Integral Musings | Towards a Holistic Vision

An Integral Approach to management and human development based on the spiritual vision of Sri Aurobindo and the Mother with an emphasis on its application to various domains of knowledge and life.

The Islamic Religion: An Evolutionary Perspective-II-M.S. Srinivasan

The Ministry of the Mohammad And the Islamic Synthesis:

If Koran was the divine origin of Islam, the Prophet was its living human source.  Since Koran was revealed to the Prophet, we can say for all practical purposes, that Islam and its achievement on earth are the result of the inspiration and leadership provided by a single great Soul: Prophet Muhammad.

The Prophet of Islam was of a different kind from some of the other founders of religion.  Unlike Christ or Buddha, Muhammad was not only a spiritual teacher.  He was a mystic, no doubt, but he was also a warrior, social reformer, mentor and religious preceptor.  He was the archetypal and complete Leader, providing at once, the political, social and spiritual leadership to the community which formed around him.  He led not by words, but by his action and by his living example.  As a result, the Hadis, which was the chronicle of Prophet’s ministry, is considered by Muslims as “Koran in action.”

The other unique achievement of Prophet’s ministry is that by his living example and teachings he has established in the consciousness of the Islamic community the need or the idea of a practical synthesis between the religious and secular life and a sober balance between this worldly and other-worldly concerns.  The seeds of this synthesis were perhaps in Koran like for example the following verse: “There are those who pray our lord ‘give us (what we desire) in this world’ but they shall have no share in the other world.  And there are others who pray ‘Our Lord, give us what is good in this world and in the world to come and guard us against the torment of hell fire.  These shall have their share according to their deeds.”(2:200-01)

But it was Muhammad who by forging and living this synthesis in his own personal life, set the example, which moulded the communal consciousness of Islam.  The Prophet of Islam lived a simple life of utter dedication and surrender to God, even while discharging his many-sided responsibilities as a ruler, head of family and a community mentor and spiritual preceptor, and the messenger of God with a mission.  Even when he became the absolute and undisputed monarch of Arabia, he was humble and simple, forgiving and compassionate, shunning all luxuries and ostentation.  In the moving words of an Indian scholar, Prof. Ramakrishna Rao.
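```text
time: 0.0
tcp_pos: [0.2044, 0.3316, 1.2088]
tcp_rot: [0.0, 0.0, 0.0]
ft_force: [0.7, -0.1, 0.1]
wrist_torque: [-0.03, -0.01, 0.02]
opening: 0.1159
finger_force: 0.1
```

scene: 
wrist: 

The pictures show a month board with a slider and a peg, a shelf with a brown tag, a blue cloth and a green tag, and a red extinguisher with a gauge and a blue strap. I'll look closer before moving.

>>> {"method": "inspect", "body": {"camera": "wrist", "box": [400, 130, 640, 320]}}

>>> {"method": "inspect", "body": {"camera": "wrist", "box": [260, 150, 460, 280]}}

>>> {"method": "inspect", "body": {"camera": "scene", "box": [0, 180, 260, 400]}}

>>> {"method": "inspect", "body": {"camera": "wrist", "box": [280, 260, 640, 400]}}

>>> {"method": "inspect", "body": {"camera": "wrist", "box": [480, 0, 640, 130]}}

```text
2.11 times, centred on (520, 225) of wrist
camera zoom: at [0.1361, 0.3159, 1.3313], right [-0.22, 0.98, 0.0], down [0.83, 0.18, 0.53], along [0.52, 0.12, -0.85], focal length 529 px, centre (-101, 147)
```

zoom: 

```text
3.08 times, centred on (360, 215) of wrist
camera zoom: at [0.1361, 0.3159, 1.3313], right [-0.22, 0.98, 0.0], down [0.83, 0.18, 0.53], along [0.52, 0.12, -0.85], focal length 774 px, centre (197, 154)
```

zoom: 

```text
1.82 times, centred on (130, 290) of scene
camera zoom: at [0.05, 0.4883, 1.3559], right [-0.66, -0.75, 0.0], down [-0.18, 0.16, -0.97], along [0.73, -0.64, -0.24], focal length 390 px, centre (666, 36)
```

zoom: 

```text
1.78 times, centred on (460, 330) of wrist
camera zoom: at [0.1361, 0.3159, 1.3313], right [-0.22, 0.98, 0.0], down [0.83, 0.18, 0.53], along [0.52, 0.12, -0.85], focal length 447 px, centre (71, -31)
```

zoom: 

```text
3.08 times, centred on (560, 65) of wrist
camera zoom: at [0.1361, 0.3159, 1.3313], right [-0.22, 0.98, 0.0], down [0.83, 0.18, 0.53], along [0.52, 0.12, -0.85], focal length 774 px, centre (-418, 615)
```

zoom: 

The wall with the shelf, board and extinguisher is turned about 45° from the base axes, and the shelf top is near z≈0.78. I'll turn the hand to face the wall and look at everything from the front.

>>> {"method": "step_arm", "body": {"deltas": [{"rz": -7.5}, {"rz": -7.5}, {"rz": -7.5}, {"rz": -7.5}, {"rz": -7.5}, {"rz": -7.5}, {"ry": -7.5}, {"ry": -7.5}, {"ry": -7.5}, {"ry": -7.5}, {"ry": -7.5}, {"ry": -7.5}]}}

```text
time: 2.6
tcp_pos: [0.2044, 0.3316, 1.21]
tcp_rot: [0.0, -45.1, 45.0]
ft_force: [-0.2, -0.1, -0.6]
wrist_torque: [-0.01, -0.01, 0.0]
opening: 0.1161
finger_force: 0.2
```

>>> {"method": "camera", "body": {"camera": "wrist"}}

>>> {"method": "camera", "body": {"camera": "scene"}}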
After the fall of Mecca, more than one million square miles of land lay at his feet, Lord of Arabia, he mended his own shoes and coarse wooden garments, milked the goats, swept the hearth, kindled the fire and attended the other menial offices of the family.  The entire town of Medina where he lived grew wealthy in the later days of his life.  Everywhere there was gold and silver in plenty and yet in those days of prosperity many weeks would elapse without a fire being kindled in the hearth of the king of Arabia.  His food being dates and water.  His family would go hungry many nights successively because they could not get anything to eat in the evening.  He slept on no soften bed but on a palm mat, after a long busy day to spend most of his night in prayer, often bursting with tears before his creator to grant him strength to discharge his duties.  As the reports go, his voice would get choked with weeping and it would appear as if a cooking pot was on fire and boiling had commenced.  On the very day of his death his only assets were few coins, a part of which went to satisfy a dept and rest was given to a needy person who came to his house for charity.  The clothes in which he breathed his last had many patches.  The house from where light had spread to the world was in darkness because there was no oil in the lamp.”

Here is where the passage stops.